Breathtaking shot of the foggy with snow-filled backdrop- almost a whiteout – Kinski on horseback at 19 minutes
  • Corbucci revels in the long shot here, the mountain ranges to Morricone’s score
  • Largely humorless, the least pastiche of Corbucci’s films— the Trintignant scene where he makes love to the widow wouldn’t work at all in his other films and it’s quite poignant here
  • The dedication to snow as the backdrop is impressive- apparently much of it is shaving cream—it is pervading- a part of the film for sure—makes it unique in the western canon (McCabe from Altman for sure a few years after—and both using heavy camera zooms)—another one is Tarantino’s Hateful Eight which owes much to this film (Tarantino in general owes much to the spaghetti western and Corbucci).

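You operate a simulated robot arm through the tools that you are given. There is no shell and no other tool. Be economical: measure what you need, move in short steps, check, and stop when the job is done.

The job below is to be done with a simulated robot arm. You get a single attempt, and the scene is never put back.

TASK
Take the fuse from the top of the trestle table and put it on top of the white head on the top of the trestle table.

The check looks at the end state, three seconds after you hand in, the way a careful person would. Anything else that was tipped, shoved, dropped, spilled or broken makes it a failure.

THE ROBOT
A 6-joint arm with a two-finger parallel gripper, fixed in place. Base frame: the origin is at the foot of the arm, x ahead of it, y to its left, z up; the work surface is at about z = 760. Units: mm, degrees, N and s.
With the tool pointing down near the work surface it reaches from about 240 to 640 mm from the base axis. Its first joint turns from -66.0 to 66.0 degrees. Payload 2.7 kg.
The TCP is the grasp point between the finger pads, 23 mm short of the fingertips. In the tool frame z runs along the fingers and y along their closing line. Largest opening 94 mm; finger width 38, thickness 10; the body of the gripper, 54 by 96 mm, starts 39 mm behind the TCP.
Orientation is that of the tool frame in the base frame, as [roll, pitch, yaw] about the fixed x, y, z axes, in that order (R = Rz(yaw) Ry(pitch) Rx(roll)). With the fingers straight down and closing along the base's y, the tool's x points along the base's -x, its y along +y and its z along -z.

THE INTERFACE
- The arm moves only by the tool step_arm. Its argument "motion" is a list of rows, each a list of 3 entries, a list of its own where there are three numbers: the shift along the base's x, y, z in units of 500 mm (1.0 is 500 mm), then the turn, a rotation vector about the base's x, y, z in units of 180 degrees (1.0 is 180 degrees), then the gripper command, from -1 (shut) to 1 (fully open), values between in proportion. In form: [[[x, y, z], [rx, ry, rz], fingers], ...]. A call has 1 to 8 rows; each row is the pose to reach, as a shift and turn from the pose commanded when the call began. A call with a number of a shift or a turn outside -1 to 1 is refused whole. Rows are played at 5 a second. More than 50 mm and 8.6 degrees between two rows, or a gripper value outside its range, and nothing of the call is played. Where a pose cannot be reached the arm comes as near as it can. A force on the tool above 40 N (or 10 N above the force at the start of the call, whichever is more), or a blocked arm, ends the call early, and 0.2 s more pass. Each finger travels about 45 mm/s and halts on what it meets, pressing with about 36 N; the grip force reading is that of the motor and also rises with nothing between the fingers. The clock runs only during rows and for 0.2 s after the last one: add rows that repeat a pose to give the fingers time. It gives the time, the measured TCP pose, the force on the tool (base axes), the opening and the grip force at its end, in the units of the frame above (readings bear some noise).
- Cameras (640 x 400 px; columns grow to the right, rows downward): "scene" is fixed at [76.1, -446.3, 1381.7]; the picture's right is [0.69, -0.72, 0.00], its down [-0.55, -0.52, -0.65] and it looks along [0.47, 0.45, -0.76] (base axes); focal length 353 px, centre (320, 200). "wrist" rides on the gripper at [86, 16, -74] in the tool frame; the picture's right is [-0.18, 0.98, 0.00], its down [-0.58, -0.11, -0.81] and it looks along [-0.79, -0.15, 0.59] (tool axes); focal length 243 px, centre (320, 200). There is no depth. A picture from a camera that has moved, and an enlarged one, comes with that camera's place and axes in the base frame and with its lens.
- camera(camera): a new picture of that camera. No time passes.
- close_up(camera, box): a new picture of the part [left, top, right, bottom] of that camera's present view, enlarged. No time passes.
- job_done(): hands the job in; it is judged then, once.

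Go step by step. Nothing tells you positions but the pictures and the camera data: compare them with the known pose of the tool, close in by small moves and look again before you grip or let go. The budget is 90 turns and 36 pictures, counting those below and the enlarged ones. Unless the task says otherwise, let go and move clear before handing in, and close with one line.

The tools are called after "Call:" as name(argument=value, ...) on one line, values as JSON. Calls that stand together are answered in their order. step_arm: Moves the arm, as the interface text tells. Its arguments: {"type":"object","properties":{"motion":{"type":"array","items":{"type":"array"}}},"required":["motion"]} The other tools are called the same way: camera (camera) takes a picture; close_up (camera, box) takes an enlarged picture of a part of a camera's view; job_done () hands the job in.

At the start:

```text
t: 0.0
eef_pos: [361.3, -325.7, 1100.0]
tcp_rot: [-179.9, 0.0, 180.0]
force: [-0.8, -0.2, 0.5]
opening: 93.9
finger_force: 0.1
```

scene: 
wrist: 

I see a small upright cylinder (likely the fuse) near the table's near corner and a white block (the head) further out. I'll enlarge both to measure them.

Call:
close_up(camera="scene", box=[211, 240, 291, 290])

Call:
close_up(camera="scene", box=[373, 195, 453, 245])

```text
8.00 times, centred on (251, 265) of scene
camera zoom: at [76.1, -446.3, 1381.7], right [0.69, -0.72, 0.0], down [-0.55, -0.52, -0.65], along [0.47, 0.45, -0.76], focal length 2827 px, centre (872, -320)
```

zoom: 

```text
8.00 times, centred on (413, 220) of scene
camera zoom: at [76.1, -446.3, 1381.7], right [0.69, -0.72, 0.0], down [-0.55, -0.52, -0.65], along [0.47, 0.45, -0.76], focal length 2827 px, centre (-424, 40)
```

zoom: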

Like Corbucci’s film this snow-laden film about the carrying philosophies of bounty hunters and law men, new sheriffs, stagecoach rides, and Morricone scores
not quite up to the final frame of Django– a strong frame nonetheless
  • Duality in two leads- both men paid $1000 for a kill, one to kill a criminal for a bounty, one to kill the bounty hunter for revenge – I’m not going to say this has the moral weight of like an Unforgiven but the weight of the leads and equality among them remind me Hackman and Eastwood
  • A great edit match to a flame at 44 minutes—which leads to a flashback to a horrific past (and the reason Trintignant is silent)—a flame out again to end the flashback – well done
  • They’re both awesome- but at 5’7 and 5’8 Trintignant and Kinski aren’t exactly John Wayne and Lee Marvin (I think Alan Ladd and Jack Palance in Shane were even smaller so whatever- haha).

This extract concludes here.